Number and Operations
Understand numbers, ways of representing numbers, relationships among numbers, and number systems.
Work flexibly with fractions, decimals, and percents to solve problems.
Understand meanings of operations and how they relate to one another.
Understand the meaning and effects of arithmetic operations with fractions, decimals, and integers.
Compute fluently and make reasonable estimates.
Select appropriate methods and tools for computing with fractions and decimals from among mental computation, estimation, calculators or computers, and paper and pencil, depending on the situation, and apply the selected methods.
Develop and analyze algorithms for computing with fractions, decimals, and integers and develop fluency in their use.
Grade 6 Curriculum Focal Points
Number and Operations: Developing an understanding of and fluency with multiplication and division of fractions and decimals
Students use the meanings of fractions, multiplication and division, and the inverse relationship between multiplication and division to make sense of procedures for multiplying and dividing fractions and explain why they work. They use the relationship between decimals and fractions, as well as the relationship between finite decimals and whole numbers (i.e., a finite decimal multiplied by an appropriate power of 10 is a whole number), to understand and explain the procedures for multiplying and dividing decimals. Students use common procedures to multiply and divide fractions and decimals efficiently and accurately. They multiply and divide fractions and decimals to solve problems, including multi-step problems and problems involving measurement.

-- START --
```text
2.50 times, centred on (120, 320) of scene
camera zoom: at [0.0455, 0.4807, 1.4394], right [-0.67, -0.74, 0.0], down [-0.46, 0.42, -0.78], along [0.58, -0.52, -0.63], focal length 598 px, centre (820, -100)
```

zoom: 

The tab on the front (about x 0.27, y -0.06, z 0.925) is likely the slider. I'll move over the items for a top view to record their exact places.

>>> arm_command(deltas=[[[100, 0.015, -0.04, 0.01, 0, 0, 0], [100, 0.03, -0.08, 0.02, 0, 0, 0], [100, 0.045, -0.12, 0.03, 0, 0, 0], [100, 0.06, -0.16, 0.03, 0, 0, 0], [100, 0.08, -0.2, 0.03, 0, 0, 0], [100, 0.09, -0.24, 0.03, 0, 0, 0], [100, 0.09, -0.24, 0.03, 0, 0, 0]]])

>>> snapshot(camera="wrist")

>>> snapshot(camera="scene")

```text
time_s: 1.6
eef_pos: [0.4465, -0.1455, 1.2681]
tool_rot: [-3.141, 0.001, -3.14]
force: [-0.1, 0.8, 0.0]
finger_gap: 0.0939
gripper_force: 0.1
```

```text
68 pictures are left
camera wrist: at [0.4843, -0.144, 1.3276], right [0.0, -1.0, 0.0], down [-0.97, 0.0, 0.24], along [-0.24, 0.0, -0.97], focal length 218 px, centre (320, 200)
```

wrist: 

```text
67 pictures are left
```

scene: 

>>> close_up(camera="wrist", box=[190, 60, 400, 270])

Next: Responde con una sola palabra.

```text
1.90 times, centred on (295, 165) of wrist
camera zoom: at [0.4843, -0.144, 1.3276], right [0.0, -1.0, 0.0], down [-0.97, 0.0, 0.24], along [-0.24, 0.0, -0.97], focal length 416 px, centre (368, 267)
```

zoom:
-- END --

Connections to the Grade 6 Focal Points
Number and Operations: Students' work in dividing fractions shows them that they can express the result of dividing two whole numbers as a fraction (viewed as parts of a whole). Students then extend their work in grade 5 with division of whole numbers to give mixed number and decimal solutions to division problems with whole numbers. They recognize that ratio tables not only derive from rows in the multiplication table but also connect with equivalent fractions. Students distinguish multiplicative comparisons from additive comparisons.